See on the portals he’s waiting and watching. Come home, come ho-o-ome. Ye who are weary, come home. Softly and tenderly Jesus is calling, calling, O sinner, come home. It works well in three-part harmony, and the “ho-o-ome” part can be bent and slid around until it, too, comes on home. I recently heard it sung in what was, to me, a strange modern context — the wedding ceremony. It was nicely done as a duet accompanied by guitar and cello — not your normal sentimental There-Is-Love wedding fare. Although I rather liked it, it still had the power to make me sad. I think this young couple was trying to say that as much as they desire to come home to one another and to their children, if they ever have them, the chances of making Perfect-Home-That-Never-Fails are pretty slim, and yet, lingering beneath protective layers of jaded culture and cynicism, we can’t shed scraps of longing for a place where we could lie down naked, unashamed, safe, and loved. They meant, I think, to acknowledge Jesus, who promised that one day those deep longings will be granted in a way you hardly dared dream possible — that He really is the Father, the Home-keeper, who invites you in to stay with a warmth as strong as the scent of your mother’s cinnamon rolls fresh from the oven.
However, back then, when Mom sang this haunting song as she kneaded bread dough, it made me think she was going to answer Jesus at any minute, and when she mused about having it sung at her funeral it confirmed my alarm. There had already been one parent’s funeral and I hoped never to hear of another. She and I, and my little brother, Randy, and step-father lived in a shotgun house in northern Minnesota with more babies on the way. I didn’t know what Jesus was talking about.
Mom inadvertently fed my fears one day when I was seven years old. It was noon and she was making hot dogs for lunch, and had sent me on an errand to the old granary where we kept our freezer. While I was gone she dropped a glass jar full of ketchup. It shattered and spread in a bright puddle across the floor. Looking at the red mess, she suddenly thought, “I can’t let this go to waste!” and she lay face down beside it. When I returned all I saw was my mother dead from a head injury.
She sat up faster than I could stop screaming, instantly realizing how reckless her thought had been. Her apology and consolations were also instant, though it took me awhile to get over the terror. I have no reason to condemn her for this, or think I would have been wiser at her age because I played some pretty questionable jokes on my kids, too — like releasing a garter snake under the bathroom door when my son was inside. Bad, I know. After something like that, you inevitably feel things you can’t understand or voice as a child. I felt them — shame for being vulnerable to a trick and anger because I fell so hard for it. Beneath it was the unbearable thought of losing her, and the apparent tenuous nature of life around me.

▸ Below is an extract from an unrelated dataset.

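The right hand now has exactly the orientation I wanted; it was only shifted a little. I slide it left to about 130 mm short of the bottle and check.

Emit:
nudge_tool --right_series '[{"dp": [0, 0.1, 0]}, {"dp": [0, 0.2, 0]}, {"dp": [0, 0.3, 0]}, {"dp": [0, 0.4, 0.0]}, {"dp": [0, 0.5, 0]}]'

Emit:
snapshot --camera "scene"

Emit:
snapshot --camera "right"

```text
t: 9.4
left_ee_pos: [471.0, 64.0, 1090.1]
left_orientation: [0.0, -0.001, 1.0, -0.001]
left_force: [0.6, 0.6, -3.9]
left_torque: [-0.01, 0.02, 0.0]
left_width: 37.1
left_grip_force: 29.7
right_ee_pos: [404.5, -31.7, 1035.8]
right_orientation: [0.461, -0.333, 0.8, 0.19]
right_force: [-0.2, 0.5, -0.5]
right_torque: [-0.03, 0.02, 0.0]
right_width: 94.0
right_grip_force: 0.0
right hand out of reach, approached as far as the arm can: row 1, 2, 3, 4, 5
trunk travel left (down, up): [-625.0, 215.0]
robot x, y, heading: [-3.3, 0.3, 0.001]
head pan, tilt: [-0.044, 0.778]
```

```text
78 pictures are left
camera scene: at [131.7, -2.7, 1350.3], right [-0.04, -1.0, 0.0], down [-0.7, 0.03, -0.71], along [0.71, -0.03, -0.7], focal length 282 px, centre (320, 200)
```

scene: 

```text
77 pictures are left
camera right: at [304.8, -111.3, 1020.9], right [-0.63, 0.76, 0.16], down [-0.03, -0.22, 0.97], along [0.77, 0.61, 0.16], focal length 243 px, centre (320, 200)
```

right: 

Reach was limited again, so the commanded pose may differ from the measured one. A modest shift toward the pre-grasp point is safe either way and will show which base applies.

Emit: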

Mom had married again when I was 18 months old, and soon after, my first brother, Randy, was born. Wally Block, her husband, had worked in the gold mines of Lead, South Dakota, for two years, saving for a down-payment on the 160 acres of land where we now lived. It was close to where he grew up, and included a barn that could keep eight dairy cows, an old granary, a tiny milk-house built over the well, a single-seat outhouse, and a three-room house. This was where our family grew from four to eight in less than six years. It was where Mom reconsidered her childhood decision to “have a lot of fun” before she took a serious look at the Christian faith. The years of her late teens and twenties weren’t full of the amusement and pleasure she’d dreamed of; rather, they had become a crucible of suffering. Desiring forgiveness for her mistakes real or imagined, in need of comfort, and utterly spent in body and heart, she answered Jesus’ call to the weary. The melody and words of “Softly and Tenderly” captured a reality she knew well, and she came home to Jesus, who understands how you can be so tired from your life you can’t imagine taking another step, and can’t think how to rectify things gone wrong. She found a deeper reason for hope, but that didn’t mean she was taking off for the next life quite yet, but at the time I wasn’t so sure.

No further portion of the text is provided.